Supply the part of the extract to read that comes after its last sentence.
--- begin Extract to read ---
Coffee heat rising

Huff-ata-puffa…

Ten after 7:00 p.m. Trot up the hall and ratchet down the AC thermostat. Hotter than the hubs in here!

Actually, it’s prob’ly not that hot. I think it’s a little humid. Sticky and dark outside. Artificially cooled yet still plenty warm inside.

Ruby the Corgi has taken up residence at the foot of the bed. The human has perched on the bed, too…hoping against hope that the air conditioner will cool the bedroom into the sleep-able range. Both critters are huffing and puffing in an uncomfortable atmosphere.

At this point — this absurdly early point! — what the human would like most is to go to sleep. That ain’t likely to happen anytime soon, though. And so we loaf.

LOL! The best sound in the world resonates from the neighbors’ backyard just now: little kids playing and laughing. What COULD be better?

They have two tiny ones whose lovely voices fill the evening air. If they could just stay little for the rest of my life, eh?

I do love this neighborhood. Can’t imagine anyone wanting to live in Sun City, where the silence of the mausoleum holds forth. But…I guess that doesn’t fit everyone, eh?
--- end Extract to read ---
--- begin Information supplied ---
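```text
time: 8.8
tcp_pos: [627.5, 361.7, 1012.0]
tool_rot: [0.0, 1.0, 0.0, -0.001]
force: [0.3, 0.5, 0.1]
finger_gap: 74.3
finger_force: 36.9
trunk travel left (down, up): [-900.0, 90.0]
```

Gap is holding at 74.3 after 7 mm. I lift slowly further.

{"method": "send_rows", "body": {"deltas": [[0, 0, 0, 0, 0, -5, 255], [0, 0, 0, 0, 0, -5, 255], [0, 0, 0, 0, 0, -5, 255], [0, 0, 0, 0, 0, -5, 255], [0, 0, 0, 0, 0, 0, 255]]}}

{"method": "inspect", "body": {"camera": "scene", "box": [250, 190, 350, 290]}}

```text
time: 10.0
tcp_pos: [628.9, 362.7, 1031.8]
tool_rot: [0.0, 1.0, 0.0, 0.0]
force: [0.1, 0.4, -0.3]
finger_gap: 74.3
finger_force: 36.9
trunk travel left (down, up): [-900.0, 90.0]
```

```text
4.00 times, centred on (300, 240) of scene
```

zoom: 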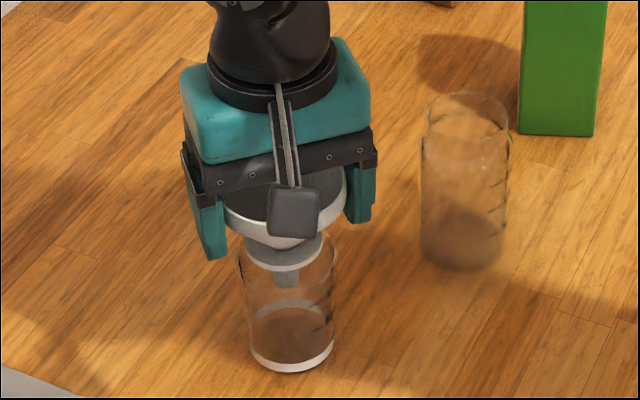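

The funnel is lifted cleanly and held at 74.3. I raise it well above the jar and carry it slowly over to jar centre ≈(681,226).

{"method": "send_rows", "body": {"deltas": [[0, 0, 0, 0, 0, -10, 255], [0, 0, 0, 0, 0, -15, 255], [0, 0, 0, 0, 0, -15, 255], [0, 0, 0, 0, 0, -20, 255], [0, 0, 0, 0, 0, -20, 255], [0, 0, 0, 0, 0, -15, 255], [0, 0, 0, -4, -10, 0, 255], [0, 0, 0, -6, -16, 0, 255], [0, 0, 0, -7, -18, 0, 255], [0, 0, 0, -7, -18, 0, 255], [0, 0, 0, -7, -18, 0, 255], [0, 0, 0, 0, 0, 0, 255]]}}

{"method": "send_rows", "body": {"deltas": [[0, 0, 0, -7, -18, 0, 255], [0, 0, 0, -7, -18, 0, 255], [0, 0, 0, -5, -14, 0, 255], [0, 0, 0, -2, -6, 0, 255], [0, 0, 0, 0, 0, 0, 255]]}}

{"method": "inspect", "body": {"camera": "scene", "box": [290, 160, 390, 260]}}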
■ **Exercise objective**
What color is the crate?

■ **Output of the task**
--- end Information supplied ---
■ **Output of the task**
My father hated the sound of kids playing. That was for a surprisingly rational reason: he worked the swing shift and so had to sleep during the day and go to work on the docks all night. So what he wanted most in the afternoons was…silence. Freakin’ dead silence! And he would get amazingly crabby if any of the neighbors’ brats were playing outside in their yards while he was trying to sleep.

He did love Sun City, though. As did my mother. When fighter jets weren’t charging around out of Luke Air Force Base, yea verily the sound of the mausoleum did hold forth. It was so quiet out there as to be positively creepy.

And as for my mother? She wasn’t any fonder of the symphony of kids’ play than he was. In fact, I don’t think she cared much for children at all. I often wondered why they had me — why, in particular, she had me, since she didn’t seem to enjoy children around her. But she was nuts about her own child, so I made out all right. I guess.

Actually, I think her grandmother — my great-grandmother — urged her to have a kid. Hence, I materialized one day back in 1945. VE day: the last day of World War II. Hence the name: “Victoria.”

Meanwhile, as we scribble…I reckon my excellent son has about finished off his endless and grinding and lonely day’s work — his employer discovered they could dispense with office rent by making their employees work out of their own homes! — and by now must be getting up from his desk to putter around the house.

Hmmm…. I do believe that if I had to do a full day’s office work, I would not like to do it from home. Altogether too grinding!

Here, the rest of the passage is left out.